##### Dataset section

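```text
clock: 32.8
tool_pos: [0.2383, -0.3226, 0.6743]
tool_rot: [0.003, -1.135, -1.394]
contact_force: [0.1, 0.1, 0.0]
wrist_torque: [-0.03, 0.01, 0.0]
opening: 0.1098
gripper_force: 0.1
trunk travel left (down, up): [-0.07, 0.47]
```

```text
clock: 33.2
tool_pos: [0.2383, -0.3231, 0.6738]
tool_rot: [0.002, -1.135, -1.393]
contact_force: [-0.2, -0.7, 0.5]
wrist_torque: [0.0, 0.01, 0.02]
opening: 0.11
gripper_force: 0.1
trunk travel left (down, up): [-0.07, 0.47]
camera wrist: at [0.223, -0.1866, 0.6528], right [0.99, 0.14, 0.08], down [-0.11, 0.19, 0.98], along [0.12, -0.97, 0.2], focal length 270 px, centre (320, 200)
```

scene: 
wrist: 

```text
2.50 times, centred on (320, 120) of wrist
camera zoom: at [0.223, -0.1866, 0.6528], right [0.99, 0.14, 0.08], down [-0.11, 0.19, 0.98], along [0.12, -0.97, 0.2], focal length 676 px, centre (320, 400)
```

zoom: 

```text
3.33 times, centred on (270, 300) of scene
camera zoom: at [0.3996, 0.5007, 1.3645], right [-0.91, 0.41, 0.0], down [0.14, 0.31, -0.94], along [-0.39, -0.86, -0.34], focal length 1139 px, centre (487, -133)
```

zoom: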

##########

Copy every line above that holds the word "length".

**Written answer**:
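camera wrist: at [0.223, -0.1866, 0.6528], right [0.99, 0.14, 0.08], down [-0.11, 0.19, 0.98], along [0.12, -0.97, 0.2], focal length 270 px, centre (320, 200)
camera zoom: at [0.223, -0.1866, 0.6528], right [0.99, 0.14, 0.08], down [-0.11, 0.19, 0.98], along [0.12, -0.97, 0.2], focal length 676 px, centre (320, 400)
camera zoom: at [0.3996, 0.5007, 1.3645], right [-0.91, 0.41, 0.0], down [0.14, 0.31, -0.94], along [-0.39, -0.86, -0.34], focal length 1139 px, centre (487, -133)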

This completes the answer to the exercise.